A few weeks ago I began reading Cheryl Magyar’s blog, Handcrafted Travellers, as she was writing about the lifestyle I want to lead, which is a balance of homesteading and simple living mixed with travel. Cheryl kindly offered to do a guest post to let everyone know about their lifestyle and their upcoming summer camp!
In short we are a homebirthing, unschooling family of three, living on an organic farmstead in Hungary where we are creating our simple life, but the mosaic of our existence here is naturally more complex than this.
Together for nearly eleven years and now with our almost two year old daughter, Csermely, our lives are evolving and we are exploring new horizons. Cheryl was born near Chicago, having left to attend a university in Iowa and then onto Portland, Oregon where she fell in love with Roland – a Hungarian born in Romania that finished his university degree in Seattle.
After five years spent in America we knew that it wasn’t for us, to move around apartment after apartment, to be part of the ossified consumer behavior. Our sights were set on far reaching goals. The plan was to relocate to Europe, we did and life has become an ambitious adventure ever since.
A move overseas allowed us to realize how much ”stuff” was necessary for a decent life: very little. Only to move onto our farm with ”inherited” items (understand garbage) that we never had any intention of owning. To this day we have gotten rid of thirty-five cubic meters of other people’s stuff. Digging through garbage piles and sending them where they belong, in a responsible way, is a great opportunity to see what decomposes and what does not – and with this our paradigm shift took flight, envisioning a near future with zero waste. One of the most striking things was the amount of half dead shoes and soles from a single family living and gardening on the same land they also used as private landfill.
Enjoying the newly freed space, the combination of an accidental meeting with wool on the roadside near our village and Cheryl’s previous flirtation with knitting, we invested a good couple of years in learning about wool processing. So we filled the abandoned stable with many sacks of raw fleece and ventured in an artisan business. Though we no longer do this, we are grateful for the skills that were self taught – such as spinning, felting and weaving.
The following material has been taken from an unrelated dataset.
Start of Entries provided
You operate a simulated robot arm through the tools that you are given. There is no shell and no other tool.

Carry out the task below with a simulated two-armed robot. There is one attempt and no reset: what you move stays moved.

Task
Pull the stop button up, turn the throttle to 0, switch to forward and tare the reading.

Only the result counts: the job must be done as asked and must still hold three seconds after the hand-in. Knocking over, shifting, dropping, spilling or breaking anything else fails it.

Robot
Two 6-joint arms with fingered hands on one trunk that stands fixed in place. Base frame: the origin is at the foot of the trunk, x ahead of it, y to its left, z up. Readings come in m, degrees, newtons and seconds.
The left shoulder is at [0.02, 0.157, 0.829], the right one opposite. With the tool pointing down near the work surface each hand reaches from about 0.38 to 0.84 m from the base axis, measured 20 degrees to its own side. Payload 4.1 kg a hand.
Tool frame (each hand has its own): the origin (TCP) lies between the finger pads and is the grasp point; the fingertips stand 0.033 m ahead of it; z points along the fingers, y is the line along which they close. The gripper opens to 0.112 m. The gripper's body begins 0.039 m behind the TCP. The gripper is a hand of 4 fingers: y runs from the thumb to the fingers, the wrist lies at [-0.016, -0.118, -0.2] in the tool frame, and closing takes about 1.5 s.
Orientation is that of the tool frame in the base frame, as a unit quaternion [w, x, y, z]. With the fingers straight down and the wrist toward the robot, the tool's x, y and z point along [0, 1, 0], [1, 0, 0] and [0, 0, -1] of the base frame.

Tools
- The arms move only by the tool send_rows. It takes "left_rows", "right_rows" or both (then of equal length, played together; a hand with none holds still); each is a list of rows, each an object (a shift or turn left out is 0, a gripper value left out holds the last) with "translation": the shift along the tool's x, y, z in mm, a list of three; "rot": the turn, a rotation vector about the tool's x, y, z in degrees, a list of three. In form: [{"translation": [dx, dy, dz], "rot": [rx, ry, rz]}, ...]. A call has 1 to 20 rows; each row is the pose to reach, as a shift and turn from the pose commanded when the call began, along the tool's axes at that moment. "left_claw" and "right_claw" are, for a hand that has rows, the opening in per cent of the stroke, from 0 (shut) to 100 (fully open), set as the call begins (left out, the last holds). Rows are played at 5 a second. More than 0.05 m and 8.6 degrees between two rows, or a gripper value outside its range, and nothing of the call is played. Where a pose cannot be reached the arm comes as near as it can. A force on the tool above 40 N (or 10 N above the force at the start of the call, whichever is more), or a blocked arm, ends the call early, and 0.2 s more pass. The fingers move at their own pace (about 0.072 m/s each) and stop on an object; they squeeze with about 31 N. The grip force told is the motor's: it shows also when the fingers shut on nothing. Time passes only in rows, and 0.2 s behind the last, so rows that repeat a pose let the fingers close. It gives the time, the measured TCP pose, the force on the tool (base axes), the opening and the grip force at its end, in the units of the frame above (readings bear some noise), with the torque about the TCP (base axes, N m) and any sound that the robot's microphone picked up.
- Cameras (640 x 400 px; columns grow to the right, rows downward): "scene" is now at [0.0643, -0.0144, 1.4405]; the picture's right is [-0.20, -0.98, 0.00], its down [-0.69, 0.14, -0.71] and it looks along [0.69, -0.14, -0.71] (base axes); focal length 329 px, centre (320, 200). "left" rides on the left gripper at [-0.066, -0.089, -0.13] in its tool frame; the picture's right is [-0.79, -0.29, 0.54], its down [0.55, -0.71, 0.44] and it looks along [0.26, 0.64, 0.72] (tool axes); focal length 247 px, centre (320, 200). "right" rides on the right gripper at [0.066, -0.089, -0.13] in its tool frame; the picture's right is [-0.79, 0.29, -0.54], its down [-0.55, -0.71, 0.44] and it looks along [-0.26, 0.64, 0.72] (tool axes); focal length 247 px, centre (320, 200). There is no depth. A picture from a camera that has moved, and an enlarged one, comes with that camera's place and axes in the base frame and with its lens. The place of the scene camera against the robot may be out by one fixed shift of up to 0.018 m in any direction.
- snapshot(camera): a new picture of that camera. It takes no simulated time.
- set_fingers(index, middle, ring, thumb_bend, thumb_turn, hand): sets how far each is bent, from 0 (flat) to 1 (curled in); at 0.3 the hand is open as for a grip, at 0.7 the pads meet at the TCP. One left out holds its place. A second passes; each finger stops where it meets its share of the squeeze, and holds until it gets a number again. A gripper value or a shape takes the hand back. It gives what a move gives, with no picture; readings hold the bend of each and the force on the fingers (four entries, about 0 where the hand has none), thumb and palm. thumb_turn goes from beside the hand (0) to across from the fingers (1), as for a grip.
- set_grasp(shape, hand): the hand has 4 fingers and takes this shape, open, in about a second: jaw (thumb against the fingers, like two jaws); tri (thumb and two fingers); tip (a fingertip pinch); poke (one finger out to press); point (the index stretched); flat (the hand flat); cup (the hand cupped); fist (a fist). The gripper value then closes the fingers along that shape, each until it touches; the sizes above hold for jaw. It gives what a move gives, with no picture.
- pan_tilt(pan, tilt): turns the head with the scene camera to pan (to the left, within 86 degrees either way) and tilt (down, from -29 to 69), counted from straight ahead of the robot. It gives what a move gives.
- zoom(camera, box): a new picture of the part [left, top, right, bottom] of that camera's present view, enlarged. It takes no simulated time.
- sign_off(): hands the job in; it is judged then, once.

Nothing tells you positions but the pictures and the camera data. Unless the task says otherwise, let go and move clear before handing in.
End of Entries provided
These hand skills will enable us to provide – at least in part – our clothing and the ability to beautify our home with natural, compostable materials.
Quite frankly, neither of us pictured internet-based jobs for ourselves, but being flexible in our planning, it turned out to be the best match: we get to work for ourselves, from home, while spending invaluable time with our child, staying fit (not on a treadmill, but scything and sweating by the wood stove), eating wholesome foods with increasing amount of ingredients from the wild, discovering new creative veins of ours and doing all of this with mindful simplicity. Modern farmers we have become, where we co-manage the land with nature and share it with the rest of the world – for a living.
Cosmopolitan in mindset, we are always searching outside of our property limits for different ways to be part of the world. Yet, at the same time we want to share what we have learned from our farm life after six years of homesteading. Our new summer camp: Live a Simple, Sustainable and Noble Life (http://handcraftedtravellers.com/live-a-simple-sustainable-noble-life-summer-camp-2012/) is all about our experiences and much more. The online gatherings around the virtual campfire will include such topics as crafting your own sustainable wardrobe, uncertified/trust-based organic farming, material purity – from the house itself as a building to the household, from the kitchen fork to the pitch fork, eating seasonal with recipes of real food and inspirations from nature. All from our homestead, Echo Tanya, to your computer, sans mosquitoes.
Any and every intellectual or manual work that we encounter in the future will focus heavily on material purity – from fibers to fabrics, from clay to cob structures and everything stitched by hand. We are dreaming big to the scale that someday, even in the countryside, we can buy our grains, pasta, flour and honey in bulk and get rid of unnecessary plastic packaging. We are here to help the world along and leap some steps further – thinking in sustainable patterns for now and in the long run.